В мистической традиции существует тонкое понимание связи между основными мотивами, мышлением и восприятием. Работа мистических школ во многом сосредоточена на выявлении и изменении мотивации учеников, по мере того как последняя проявляется через их жизненные позиции и каждодневное поведение. Потребность в качественном изменении сознания, позволяющая развить особые способности восприятия, отчасти рассматривается как необходимость ослабить интенсивность мотивации, связанной с объектным Я, то есть с Эго. Хотя мистическая традиция и не является терапевтической системой и не ставит своей целью коррекцию симптомов, исчезновение последних во многих случаях происходит как определенного рода побочный эффект ее практического применения. Освобожденный от мотивов объектного Я индивид достигает другого уровня восприятия и сознания, в результате чего проявления (симптомы), присущие его прежнему состоянию сознания, постепенно исчезают. Подобный эффект не имеет первостепенного значения с точки зрения мистицизма, но для западной психотерапии это основная задача. Обратив внимание на мистические учения, работающие с мотивацией и ее отношением к сознанию, и психотерапевты, и их пациенты могут приблизиться к достижению своих целей, поскольку названная проблематика влияет на все аспекты нашей жизни.
Проблемы смысла, наблюдающего Я и влияния мотивации на сознание связаны между собой. Развитие наблюдающего Я обеспечивает понимание собственных мотивов и, соответственно, возможность измениться. Перемена в мотивации позволяет развить интуитивное восприятие, открывающее доступ к смыслу. Мистицизм всегда уделял пристальное внимание таким жизненно важным областям и их взаимосвязи и располагает особым знанием по этому вопросу. Если бы западная психология позаимствовала подобное видение, она достигла бы более глубокого понимания человеческого сознания, что не только расширило бы сферу применения психотерапии и повысило бы ее эффективность, но удовлетворило бы и другие, гораздо более важные для нашего благополучия потребности.

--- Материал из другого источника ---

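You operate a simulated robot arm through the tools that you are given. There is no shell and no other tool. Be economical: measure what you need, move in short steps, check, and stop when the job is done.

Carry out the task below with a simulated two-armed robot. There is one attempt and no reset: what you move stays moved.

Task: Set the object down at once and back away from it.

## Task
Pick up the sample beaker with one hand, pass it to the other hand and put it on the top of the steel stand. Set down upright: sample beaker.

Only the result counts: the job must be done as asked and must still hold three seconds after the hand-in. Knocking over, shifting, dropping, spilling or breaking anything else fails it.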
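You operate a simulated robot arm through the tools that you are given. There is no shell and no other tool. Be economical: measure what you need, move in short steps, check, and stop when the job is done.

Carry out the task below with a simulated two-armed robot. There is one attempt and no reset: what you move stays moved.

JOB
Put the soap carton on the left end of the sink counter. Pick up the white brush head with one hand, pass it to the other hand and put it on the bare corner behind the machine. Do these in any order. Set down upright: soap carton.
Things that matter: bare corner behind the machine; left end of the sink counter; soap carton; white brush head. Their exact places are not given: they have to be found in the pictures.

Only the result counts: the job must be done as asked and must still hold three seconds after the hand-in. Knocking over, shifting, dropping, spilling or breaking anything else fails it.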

Таковы причины, по которым нам стоит выяснить, что же может нам предложить мистическая традиция, а также исследовать ее возможное применение не только в психотерапии, но и в решении проблем здоровья и человеческого развития. Я убежден, что, сделав это, мы вступим в новую эру понимания и постигнем до сих пор оставшееся неизведанным – наше Я. Современные психологические теории нескладны и изначально противоречивы из–за неверного истолкования наблюдающего центра как основы нашего опыта. Упустив из виду уникальный характер наблюдающего Я, его трансцендентную природу, западная психология так и не сумела вывести нас из темницы ограниченных и обедняющих предположений.
Многие годы голос в ночи был глух к самому себе. Настало время прислушаться.